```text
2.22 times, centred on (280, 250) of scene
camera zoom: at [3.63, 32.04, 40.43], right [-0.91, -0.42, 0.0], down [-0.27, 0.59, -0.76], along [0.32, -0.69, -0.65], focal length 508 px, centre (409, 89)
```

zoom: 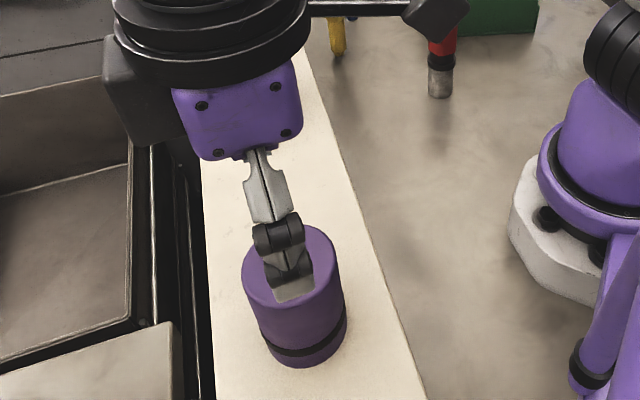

**Exercise requirements:** Quote the data exactly, leaving every image out of the copy. Put each line that is not blank into a JSON list as a string.

**The response:**
[
  "```text",
  "2.22 times, centred on (280, 250) of scene",
  "camera zoom: at [3.63, 32.04, 40.43], right [-0.91, -0.42, 0.0], down [-0.27, 0.59, -0.76], along [0.32, -0.69, -0.65], focal length 508 px, centre (409, 89)",
  "```",
  "zoom: "
]